**AIM OF THE TASK:** Write the data below out exactly as it stands. Do not include the pictures. Put each line that is not blank into a JSON list as a string.

**AVAILABLE DATA:**

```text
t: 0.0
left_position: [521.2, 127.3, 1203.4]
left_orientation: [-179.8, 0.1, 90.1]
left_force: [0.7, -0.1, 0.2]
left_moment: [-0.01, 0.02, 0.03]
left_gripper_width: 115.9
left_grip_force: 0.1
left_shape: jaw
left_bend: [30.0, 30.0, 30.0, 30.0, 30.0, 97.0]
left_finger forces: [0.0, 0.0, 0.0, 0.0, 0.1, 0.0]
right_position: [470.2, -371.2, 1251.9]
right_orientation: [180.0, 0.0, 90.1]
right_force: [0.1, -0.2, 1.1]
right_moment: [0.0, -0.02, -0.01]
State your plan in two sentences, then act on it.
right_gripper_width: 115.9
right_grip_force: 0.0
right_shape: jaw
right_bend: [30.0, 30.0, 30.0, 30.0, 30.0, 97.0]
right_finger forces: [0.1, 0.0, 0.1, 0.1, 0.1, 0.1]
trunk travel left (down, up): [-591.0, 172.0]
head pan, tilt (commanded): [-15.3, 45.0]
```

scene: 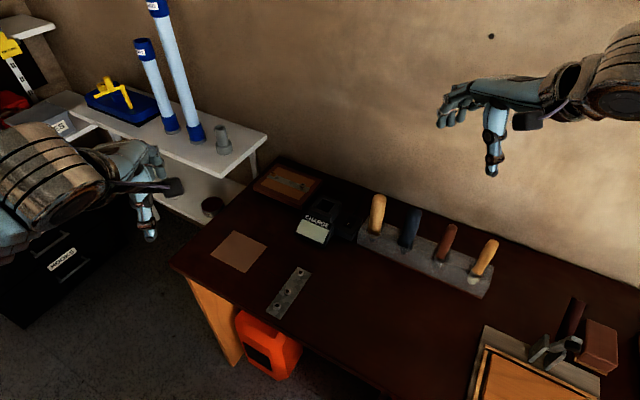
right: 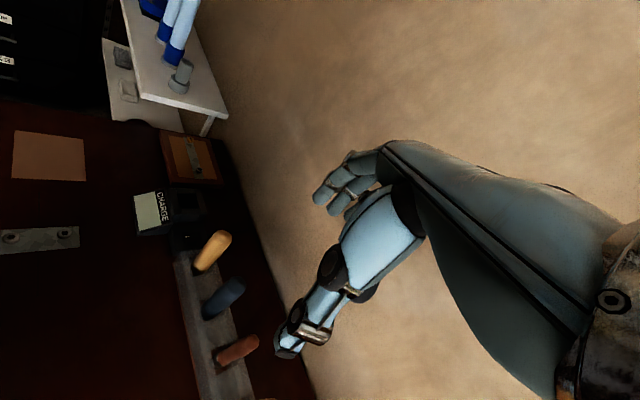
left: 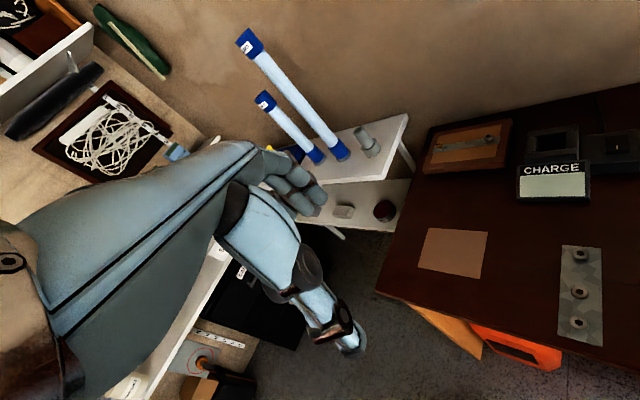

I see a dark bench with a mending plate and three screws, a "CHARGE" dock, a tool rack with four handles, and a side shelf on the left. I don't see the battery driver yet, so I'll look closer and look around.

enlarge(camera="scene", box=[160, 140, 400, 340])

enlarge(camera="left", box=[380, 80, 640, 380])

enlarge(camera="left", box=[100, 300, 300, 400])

**IN RESPONSE:**
[
  "```text",
  "t: 0.0",
  "left_position: [521.2, 127.3, 1203.4]",
  "left_orientation: [-179.8, 0.1, 90.1]",
  "left_force: [0.7, -0.1, 0.2]",
  "left_moment: [-0.01, 0.02, 0.03]",
  "left_gripper_width: 115.9",
  "left_grip_force: 0.1",
  "left_shape: jaw",
  "left_bend: [30.0, 30.0, 30.0, 30.0, 30.0, 97.0]",
  "left_finger forces: [0.0, 0.0, 0.0, 0.0, 0.1, 0.0]",
  "right_position: [470.2, -371.2, 1251.9]",
  "right_orientation: [180.0, 0.0, 90.1]",
  "right_force: [0.1, -0.2, 1.1]",
  "right_moment: [0.0, -0.02, -0.01]",
  "State your plan in two sentences, then act on it.",
  "right_gripper_width: 115.9",
  "right_grip_force: 0.0",
  "right_shape: jaw",
  "right_bend: [30.0, 30.0, 30.0, 30.0, 30.0, 97.0]",
  "right_finger forces: [0.1, 0.0, 0.1, 0.1, 0.1, 0.1]",
  "trunk travel left (down, up): [-591.0, 172.0]",
  "head pan, tilt (commanded): [-15.3, 45.0]",
  "```",
  "scene: ",
  "right: ",
  "left: ",
  "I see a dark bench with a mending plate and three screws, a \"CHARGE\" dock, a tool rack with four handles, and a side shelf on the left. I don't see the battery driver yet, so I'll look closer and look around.",
  "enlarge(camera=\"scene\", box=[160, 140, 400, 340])",
  "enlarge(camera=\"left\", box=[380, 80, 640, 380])",
  "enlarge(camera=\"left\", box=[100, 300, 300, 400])"
]